Working with wood

Exotic tree plantings are on the rise in New Zealand, as an increasing number of people ask for more wood in their home designs.

From structural timbers to mouldings, hardwood floors to feature walls, kitchen splashbacks to exterior features and cladding, wood has become a must-have in contemporary bespoke homes.

Native timbers such as kauri, rimu and matai are highly sought after, especially for joinery, along with many exotic options. American black walnut, ash, pine, teak, beech, mahogany, rosewood, French oak, cherry, American white oak, American hard maple, Alaskan yellow and western red cedar are all used in New Zealand.

Aesthetically, timbers are often selected for their colours, grain patterns and workability, depending on how and where they are used. From a functional aspect, wood is like a good wine, getting better with age. Cedar is a classic example.

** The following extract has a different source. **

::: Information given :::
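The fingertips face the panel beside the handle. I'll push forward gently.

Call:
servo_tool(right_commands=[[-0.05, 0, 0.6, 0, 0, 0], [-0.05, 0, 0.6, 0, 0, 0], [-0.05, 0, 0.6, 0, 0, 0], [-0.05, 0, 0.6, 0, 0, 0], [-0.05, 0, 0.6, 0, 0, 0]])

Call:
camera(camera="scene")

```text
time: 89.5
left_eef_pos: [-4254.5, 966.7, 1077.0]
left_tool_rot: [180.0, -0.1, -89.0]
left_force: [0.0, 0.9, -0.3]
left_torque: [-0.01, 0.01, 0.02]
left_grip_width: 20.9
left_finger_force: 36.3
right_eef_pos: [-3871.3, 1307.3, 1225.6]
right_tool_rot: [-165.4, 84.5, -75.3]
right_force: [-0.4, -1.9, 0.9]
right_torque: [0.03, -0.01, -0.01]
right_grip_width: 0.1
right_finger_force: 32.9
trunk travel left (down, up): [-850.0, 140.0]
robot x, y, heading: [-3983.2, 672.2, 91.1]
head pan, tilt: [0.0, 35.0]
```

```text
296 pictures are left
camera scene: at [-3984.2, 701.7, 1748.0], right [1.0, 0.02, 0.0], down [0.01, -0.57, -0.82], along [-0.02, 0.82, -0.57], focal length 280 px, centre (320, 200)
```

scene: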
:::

Why wood? It’s strong, durable, and long-lasting, a natural material, and – if obtained certified, e.g. by FSC or PEFC – it comes from responsibly managed forests, contributing to sustainability.

Current trends towards sustainable building practices, and also biophilic design, make wood an even more attractive material for architects and interior designers seeking to incorporate those principles into their creations.

Wood is being used in contemporary design in several forms, from the entire structure to specific architectural elements, and detailing within a home.

Interior uses:

Flooring: Wooden floors provide a touch of elegance and additional warmth in a home, able to be laid in a variety of patterns, and materials.

Walls and panelling: Whether indoors for a contemporary bedroom or dining room, or outside for effect on a verandah, wooden cladding helps create private and beautiful spaces. As a natural material, it instantly adds warmth and natural light to an interior.

Doors and window frames: Wood varieties such as western red and Alaskan yellow cedar are excellent for hard-wearing doors and window sashes, able to be painted over or stained and varnished for a natural look.

Not all importers bring in the same species, but almost all stock kwila, purpleheart, and vitex. Most stock western red cedar and oak, either American white oak or European oak, as well as various hardwoods.